FCCC approves higher cane harvesting and cartage rates amid fuel price surge

Following its assessment, the commission approved a 30.3 per cent increase in mechanical harvesting rates, lifting the authorised rate from $18.90 per tonne to $24.63 per tonne.

Wednesday 24 June 2026 | 00:30

FCCC said it would continue monitoring fuel markets and industry conditions alongside members of the Fuel Monitoring Taskforce to ensure compliance and prevent any misuse of the situation.

FCCC said it would continue monitoring fuel markets and industry conditions alongside members of the Fuel Monitoring Taskforce to ensure compliance and prevent any misuse of the situation.

Supplied.

The Fijian Competition and Consumer Commission (FCCC) has approved significant increases in sugarcane harvesting and cartage rates as authorities move to shield the sugar industry from the impact of rising global fuel prices.

The new rates, which took effect on June 23, are aimed at helping harvesting operators and lorry owners manage escalating fuel costs while ensuring critical services remain available throughout the 2026 crushing season.

According to FCCC, a sharp rise in global fuel prices has substantially increased the operating costs of harvesting and transporting sugarcane, placing pressure on service providers across the industry.

Following its assessment, the commission approved a 30.3 per cent increase in mechanical harvesting rates, lifting the authorised rate from $18.90 per tonne to $24.63 per tonne.

FCCC also approved a 25.4 per cent increase in authorised sugarcane cartage rates to reflect higher diesel costs faced by transport operators.

Under the revised structure:

  • Cartage from Draunivi to Rarawai increases from $24.16 to $30.30 per tonne.
  • Cartage from Draunivi to Vitawa Bridge to Rarawai increases from $27.33 to $34.27 per tonne.
  • Cartage from Vitawa Bridge to Penang to Ellington 1/2 to Rarawai increases from $31.15 to $39.06 per tonne.

The commission said the temporary adjustments are intended to support harvesting and transport operators while the Government implements a temporary subsidy arrangement to cushion the impact on cane growers.

FCCC chief executive officer Senikavika Jiuta said the challenge was balancing industry sustainability with fairness to all stakeholders.

“Our analysis focused on fuel cost fluctuations and their direct operational impact. The adjustments reflect only the necessary increases tied to fuel, ensuring transparency and fairness in the process.”

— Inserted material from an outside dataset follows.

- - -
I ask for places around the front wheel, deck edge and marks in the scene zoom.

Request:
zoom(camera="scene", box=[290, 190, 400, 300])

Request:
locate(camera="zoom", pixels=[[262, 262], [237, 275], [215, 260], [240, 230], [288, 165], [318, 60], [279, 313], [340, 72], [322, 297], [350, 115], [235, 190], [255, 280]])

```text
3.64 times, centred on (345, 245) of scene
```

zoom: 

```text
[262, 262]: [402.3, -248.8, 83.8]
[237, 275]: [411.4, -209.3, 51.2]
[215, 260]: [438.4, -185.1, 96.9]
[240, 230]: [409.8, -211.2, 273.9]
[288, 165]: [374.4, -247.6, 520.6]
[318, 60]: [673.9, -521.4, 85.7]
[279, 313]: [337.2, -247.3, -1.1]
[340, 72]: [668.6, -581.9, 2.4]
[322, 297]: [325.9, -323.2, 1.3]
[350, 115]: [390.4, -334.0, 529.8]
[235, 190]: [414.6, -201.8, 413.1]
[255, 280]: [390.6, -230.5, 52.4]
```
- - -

The commission's assessment found that diesel prices had risen substantially due to recent global market disruptions, creating significant financial pressure for harvesting operators and lorry service providers whose businesses rely heavily on fuel.

“As a nation heavily reliant on imported fuel, fluctuations in the global markets and international fuel prices will continue to have a direct impact on domestic fuel prices and associated operational costs across various sectors of the economy,” Ms Jiuta said.

FCCC said it would continue monitoring fuel markets and industry conditions alongside members of the Fuel Monitoring Taskforce to ensure compliance and prevent any misuse of the situation.